Job costing is an often overlooked yet important component of business, especially for small to medium-sized companies. The pricing of your jobs shapes your bottom line. It can be argued determining the optimal price point for each specific job is one of the most important decisions small business owners make. This is precisely why job costing is so important.
A Plain English Explanation of Job Costing
Job costing sounds inherently complex yet is much more simple than most assume. Job costing is centered on accumulating the costs for labor, materials, and overhead for specific jobs. Job costing traces costs to specific jobs and analyzing them to determine if costs can be reduced in subsequent jobs. It might even be possible to bill additional costs incurred directly to a client.
Job costing encompasses accounting activities with the overarching aim of accumulating costs. The cost of components and materials are accumulated and assigned to the project, product, or service after the components are implemented. Job costing also accounts for overhead costs in the form of cost pools and allocates such costs directly to jobs. Job costing also extends to labor in which employees charge time to jobs that are assigned in accordance with the cost of employee labor.
The result of job costing is groups of information about each job. This information is reviewed by a cost accountant to determine if it should actually be assigned to the specific jobs. If several jobs are occurring at the moment, the challenge lies in assigning costs with a high level of accuracy. However, if necessary, an audit of job costing can be performed to verify accuracy.
Comparisons of costs in the bucket for a project with the budgeted costs are particularly helpful for jobs that are likely to run for an extended period. This comparison helps provide decision-makers with a heads up should it appear as though costs are running ahead of prior projections. In this context, job costing provides management with an opportunity to control costs across the rest of the project or meet with the client to discuss a potential price increase to address the cost overrun.
Strategic Cost Calculating With an Eye on the Bottom Line
Job costing tracks the actual costs required to provide a specific job or service. This process is necessary to ensure the business prices the project at a level that helps reach the profit margin target. Such cost calculating is especially helpful in industries where costs vary from one job to the next. All different types of businesses perform this cost calculating to analyze specific jobs and determine if costs can be cut as time progresses.
In particular, services-oriented businesses in which the work of employees is the product that represents the value proposition greatly benefit from job costing. Service companies require access to KPIs (key performance indicators) in real-time to make strategic pricing decisions, have payroll as a major expense, and tend to lose time more easily than other businesses.
Calculating job costing proves that much easier and more accurate when estimates are obtained from each of the contractors that contribute to a specific project. If your company regularly relies on subcontractors, communicating with them for accurate estimates will ultimately help you make the most of job costing.

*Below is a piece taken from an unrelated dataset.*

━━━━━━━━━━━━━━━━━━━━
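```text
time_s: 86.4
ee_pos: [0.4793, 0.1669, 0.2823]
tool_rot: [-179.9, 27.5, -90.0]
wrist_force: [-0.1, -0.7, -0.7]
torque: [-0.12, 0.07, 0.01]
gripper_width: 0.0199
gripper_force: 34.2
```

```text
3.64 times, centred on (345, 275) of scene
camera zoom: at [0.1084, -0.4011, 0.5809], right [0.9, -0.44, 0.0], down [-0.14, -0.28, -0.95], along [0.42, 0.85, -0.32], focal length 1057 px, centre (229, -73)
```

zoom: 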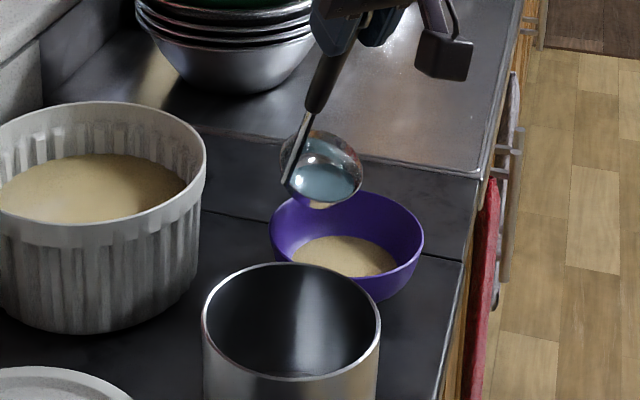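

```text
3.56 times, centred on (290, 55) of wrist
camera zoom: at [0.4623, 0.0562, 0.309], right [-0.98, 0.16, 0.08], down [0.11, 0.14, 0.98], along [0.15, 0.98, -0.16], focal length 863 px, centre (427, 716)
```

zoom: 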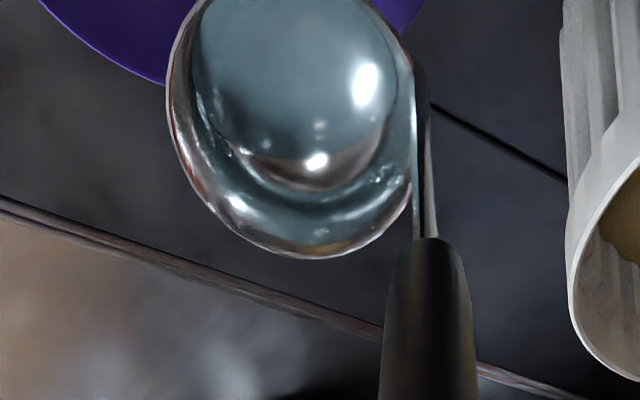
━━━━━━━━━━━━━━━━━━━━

Job costing also includes calculating material costs to determine if it is prudent to expand margins to account for additional costs. Instead of making such a request without any tangible numbers-based analysis that shows the extra costs are perfectly legitimate, it is better to present the request backed by job costing. Job costing ultimately makes a much more convincing argument for a margin expansion. In other words, it is what a business makes of the numbers side of a project. Use this analysis in a highly strategic manner, continue to expand your margins, maintain a close eye on the numbers and you will find job costing is quite a valuable tool.
The Logic in Job Costing
Businesses use job costing to determine the following:
- If jobs are on a budget
- If they are within the target margins
- Which clients are the most or least affordable
- How the sales staff should be focused
- Whether it is necessary to add more personnel
Job costing even reveals which employees, departments, and teams are the most and least productive. In particular, job costing is especially helpful for determining which clients should be re-priced or let go. When used properly, job costing identifies opportunities to alter pricing with the underlying aim of boosting the bottom line.
Job costing is particularly important for businesses challenged with optimizing the time of each employee due to various pressures ranging from anticipating market volatility to heightened competition, reduced time for project completion, and insufficient skilled labor. Job costing empowers businesses to pinpoint opportunities that have the highest potential for gross profit and guide employees toward them. Job costing reports are now customized to the point that business owners have a plethora of data at their fingertips that ultimately makes decision-making that much easier and faster.